There will be no more neutrality for banks, according to multiple academics, as the financial industry as a whole will be forced to choose between the U.S. or China – not both.
The traditionally apolitical banking sector will be increasingly forced to take sides not only through occasional public support for policy decisions but also via operational calls with potentially serious political consequences.
The primary area of focus is the pair of new legislation regarding Hong Kong introduced by Beijing and Washington – the national security act and the «Hong Kong Autonomy Act», respectively – and the risk of being unable to simultaneously comply with both in certain scenarios.
Sometimes Mutually Exclusive
Any decision by one government to use the legislation to push banks into complying with an array of activities, such as sharing accounts and transaction data or freezing accounts and payments, could well likely be viewed by the other government as a violation.
For example, if Beijing uses banks to punish dissidents through the national security law, those that comply could be deemed by Washington as material contributors to eroding Hong Kong’s freedoms and sanction-worthy under the U.S. bill. Likewise, any bank’s decision to comply with Washington’s decision to sanction, for example, government officials in Hong Kong could be viewed by Beijing as subversion or foreign collision.
«The most likely result – if China is serious about enforcing their own provision of the national security law prohibiting compliance with foreign sanctions – is that the banks will have to pick the US or Hong Kong,” said Julian Ku, a professor of constitutional and international law at New York-based Hofstra University, in an «AFP» report. «But not both.»
Not Just HSBC or Foreigners
According to Steve Tsang, director of the China Institute at London-based SOAS university, the risks in Hong Kong will not be limited to just HSBC. Credit Suisse was the latest name to be sucked into political differences about the national security law, among other issues, this time involving China and Swiss foreign minister Ignazio Cassis.
But Tsang notes that such risks will not be limited to any specific bank – foreign or local – and, in fact, any specific sector.

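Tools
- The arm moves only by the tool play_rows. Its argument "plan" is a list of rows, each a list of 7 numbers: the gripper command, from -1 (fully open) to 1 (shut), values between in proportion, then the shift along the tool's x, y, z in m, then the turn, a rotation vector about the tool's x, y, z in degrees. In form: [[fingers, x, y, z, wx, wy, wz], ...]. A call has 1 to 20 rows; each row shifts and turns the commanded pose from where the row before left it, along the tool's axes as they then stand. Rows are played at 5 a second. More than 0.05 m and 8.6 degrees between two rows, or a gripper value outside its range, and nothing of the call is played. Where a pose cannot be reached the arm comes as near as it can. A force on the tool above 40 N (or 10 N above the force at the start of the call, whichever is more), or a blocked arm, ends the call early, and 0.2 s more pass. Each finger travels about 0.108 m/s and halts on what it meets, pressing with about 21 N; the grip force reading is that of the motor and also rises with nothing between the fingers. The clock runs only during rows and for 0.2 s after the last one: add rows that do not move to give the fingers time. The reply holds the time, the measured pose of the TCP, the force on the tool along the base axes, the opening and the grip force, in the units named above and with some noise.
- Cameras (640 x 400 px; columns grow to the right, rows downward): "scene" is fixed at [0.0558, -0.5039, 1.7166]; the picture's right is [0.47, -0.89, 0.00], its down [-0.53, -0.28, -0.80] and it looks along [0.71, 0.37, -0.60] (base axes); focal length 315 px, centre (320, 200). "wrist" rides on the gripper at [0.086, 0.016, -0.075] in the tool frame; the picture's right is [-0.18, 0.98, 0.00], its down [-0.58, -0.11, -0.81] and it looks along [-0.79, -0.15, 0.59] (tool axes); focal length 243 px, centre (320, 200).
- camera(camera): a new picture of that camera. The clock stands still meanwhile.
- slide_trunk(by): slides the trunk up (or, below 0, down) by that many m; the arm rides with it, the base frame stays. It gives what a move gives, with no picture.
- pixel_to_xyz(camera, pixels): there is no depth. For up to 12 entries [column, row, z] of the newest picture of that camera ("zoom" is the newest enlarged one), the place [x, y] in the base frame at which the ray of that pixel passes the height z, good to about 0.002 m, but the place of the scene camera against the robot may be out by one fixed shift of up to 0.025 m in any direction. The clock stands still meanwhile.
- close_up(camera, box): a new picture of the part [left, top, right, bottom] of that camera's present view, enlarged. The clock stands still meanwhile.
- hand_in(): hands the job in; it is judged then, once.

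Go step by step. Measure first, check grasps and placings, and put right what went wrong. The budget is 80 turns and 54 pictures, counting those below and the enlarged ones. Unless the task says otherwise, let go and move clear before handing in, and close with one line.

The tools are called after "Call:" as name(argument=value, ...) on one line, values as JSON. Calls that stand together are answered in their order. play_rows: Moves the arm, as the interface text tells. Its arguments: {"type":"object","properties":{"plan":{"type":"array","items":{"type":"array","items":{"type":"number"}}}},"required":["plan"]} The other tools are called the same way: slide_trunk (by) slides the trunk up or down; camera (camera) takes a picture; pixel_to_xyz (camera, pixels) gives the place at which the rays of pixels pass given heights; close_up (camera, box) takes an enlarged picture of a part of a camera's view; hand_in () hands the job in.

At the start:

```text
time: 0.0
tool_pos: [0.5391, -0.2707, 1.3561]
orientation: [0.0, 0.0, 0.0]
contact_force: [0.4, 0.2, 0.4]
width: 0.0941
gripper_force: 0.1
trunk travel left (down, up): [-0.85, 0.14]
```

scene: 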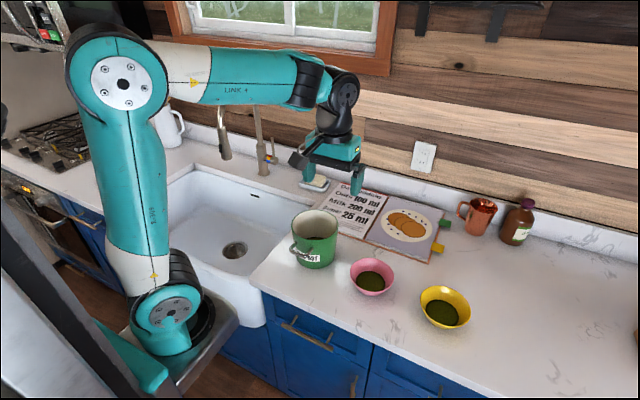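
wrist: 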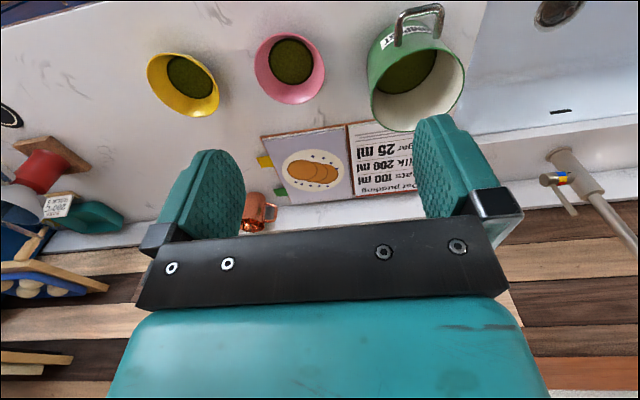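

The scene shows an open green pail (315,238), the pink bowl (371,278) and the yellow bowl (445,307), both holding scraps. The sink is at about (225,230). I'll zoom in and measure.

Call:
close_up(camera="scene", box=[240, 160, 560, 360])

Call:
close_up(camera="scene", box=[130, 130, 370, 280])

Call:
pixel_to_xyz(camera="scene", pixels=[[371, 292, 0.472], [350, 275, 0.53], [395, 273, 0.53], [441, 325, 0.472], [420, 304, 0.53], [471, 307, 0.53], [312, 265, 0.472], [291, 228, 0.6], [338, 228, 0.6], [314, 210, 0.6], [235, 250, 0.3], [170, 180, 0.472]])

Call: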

«It is a real issue and it applies not only to foreign banks but to all banks, companies, and international NGOs in Hong Kong,» he said. «If they are deemed to have violated the national security law they are vulnerable to prosecution by the Chinese authorities.»
«Trust Deficit»
For its part, local government officials in Hong Kong have continuously reassured the financial sector and business community at large that the post-legislation environment would remain unchanged. Hong Kong Monetary Authority chief Eddie Yue called it «business as usual for the ongoing operations of our city’s financial institutions» in a statement last month.
But according to Surya Deva, a business expert at Hong Kong-based City University, comments alone may not be sufficient to inspire confidence due to a «trust deficit».
«The Hong Kong government is facing a 'trust deficit' of unprecedented nature: hardly anyone believes what it says, even if true,» he told «AFP».